TARLETON BANK BRIDGE
SD 42 SE
4/46 Church of St. Mary
-
11-10-1968 II*
-
Church. 1719, with small addition 1824. Handmade brick (formerly all
plastered), stone slate roof, bell-tower finished with ashlar. Small
rectangular 4-bay building with semi-octagonal apse, small rectangular
bell-tower finished with a rotunda, flat-roofed porch at this end. Each
side has four large round-headed windows, all with keystones and with
glazing bars continued as intersecting tracery, small triangular pilasters
between the windows; stone gable copings with flaming-urn finials on
kneelers and east gable; apse has one window in each canted side, like the
others, a modillioned cornice, and in the centre a rainwater head decorated
inter alia with the arms of Banastre of Bank (and dated 1719, according to
VCH).
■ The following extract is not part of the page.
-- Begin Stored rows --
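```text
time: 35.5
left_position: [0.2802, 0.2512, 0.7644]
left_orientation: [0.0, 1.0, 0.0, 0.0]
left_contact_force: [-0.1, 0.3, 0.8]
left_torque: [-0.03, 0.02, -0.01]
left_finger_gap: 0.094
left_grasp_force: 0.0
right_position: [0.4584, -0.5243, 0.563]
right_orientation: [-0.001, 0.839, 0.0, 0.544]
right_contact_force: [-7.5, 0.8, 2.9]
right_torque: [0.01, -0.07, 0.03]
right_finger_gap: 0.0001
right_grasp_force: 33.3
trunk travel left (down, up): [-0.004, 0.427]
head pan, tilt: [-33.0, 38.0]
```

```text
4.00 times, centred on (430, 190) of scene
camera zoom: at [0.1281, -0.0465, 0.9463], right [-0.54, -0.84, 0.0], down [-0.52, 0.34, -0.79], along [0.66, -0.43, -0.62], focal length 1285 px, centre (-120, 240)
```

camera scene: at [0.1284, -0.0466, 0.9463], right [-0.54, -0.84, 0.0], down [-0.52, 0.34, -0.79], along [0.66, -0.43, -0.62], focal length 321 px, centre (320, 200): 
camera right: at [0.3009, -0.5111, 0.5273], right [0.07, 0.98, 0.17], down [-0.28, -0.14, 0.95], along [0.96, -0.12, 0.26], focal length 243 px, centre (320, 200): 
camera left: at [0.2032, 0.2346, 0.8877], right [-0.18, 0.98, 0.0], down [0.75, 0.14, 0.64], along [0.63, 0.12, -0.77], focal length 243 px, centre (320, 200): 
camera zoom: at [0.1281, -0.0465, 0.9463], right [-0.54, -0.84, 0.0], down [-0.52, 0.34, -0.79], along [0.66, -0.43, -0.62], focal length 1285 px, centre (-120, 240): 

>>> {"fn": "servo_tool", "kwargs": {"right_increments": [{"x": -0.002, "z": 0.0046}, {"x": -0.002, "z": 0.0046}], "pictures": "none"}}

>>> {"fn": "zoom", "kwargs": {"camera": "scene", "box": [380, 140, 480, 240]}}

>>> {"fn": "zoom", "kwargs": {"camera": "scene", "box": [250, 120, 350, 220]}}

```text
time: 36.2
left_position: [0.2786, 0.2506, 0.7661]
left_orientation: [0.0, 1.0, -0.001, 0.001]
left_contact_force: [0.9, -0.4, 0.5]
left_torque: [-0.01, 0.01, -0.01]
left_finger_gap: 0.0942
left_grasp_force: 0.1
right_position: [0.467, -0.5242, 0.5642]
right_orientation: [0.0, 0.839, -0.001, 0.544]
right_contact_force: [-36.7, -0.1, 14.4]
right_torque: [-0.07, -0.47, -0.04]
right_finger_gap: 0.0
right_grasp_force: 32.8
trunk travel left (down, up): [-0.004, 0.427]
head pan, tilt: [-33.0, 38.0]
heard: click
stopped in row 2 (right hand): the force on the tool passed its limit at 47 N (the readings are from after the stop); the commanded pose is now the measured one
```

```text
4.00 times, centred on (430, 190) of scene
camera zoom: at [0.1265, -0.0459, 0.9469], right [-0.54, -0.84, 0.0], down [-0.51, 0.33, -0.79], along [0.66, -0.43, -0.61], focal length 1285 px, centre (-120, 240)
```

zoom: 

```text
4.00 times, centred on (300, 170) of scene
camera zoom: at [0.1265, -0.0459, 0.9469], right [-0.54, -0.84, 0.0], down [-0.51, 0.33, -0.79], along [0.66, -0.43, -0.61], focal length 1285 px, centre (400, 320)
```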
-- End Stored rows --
The full-width porch at the west end has a round-headed doorway with
imposts and keystone, flanked by round-headed windows with glazing to match
the other windows, and a low stone parapet; the exposed gable wall above
and the lower part of the tower are stuccoed, and each part has a small
round-headed window; the upper part of the tower, above a band, has in each
side a small belfry louvre with shaped triangular head and a moulded
cornice; the rotunda has a ball finial surmounted by a weather vane on a
slender stem; above the belfry louvre on the west side is a plaque dated
1824, with initials TD and GD. Interior: panelled west gallery, and added
matching extension to this along most of the south wall on fluted pillars
with moulded caps; box pews in eastern half; reading desk in centre of
north side; panelled octagonal pulpit; old iron stove; flagged floor; coved
ceiling except at west end over galleries, where 2 kingpost roof trusses
with very splayed Y-struts are exposed; gallery staircase at south west
corner, one straight flight with closed string and turned balusters (rises
through west gable wall from porch). Used as mortuary chapel (presumably
since 1886 when Church of Holy Trinity was built in Tarleton village).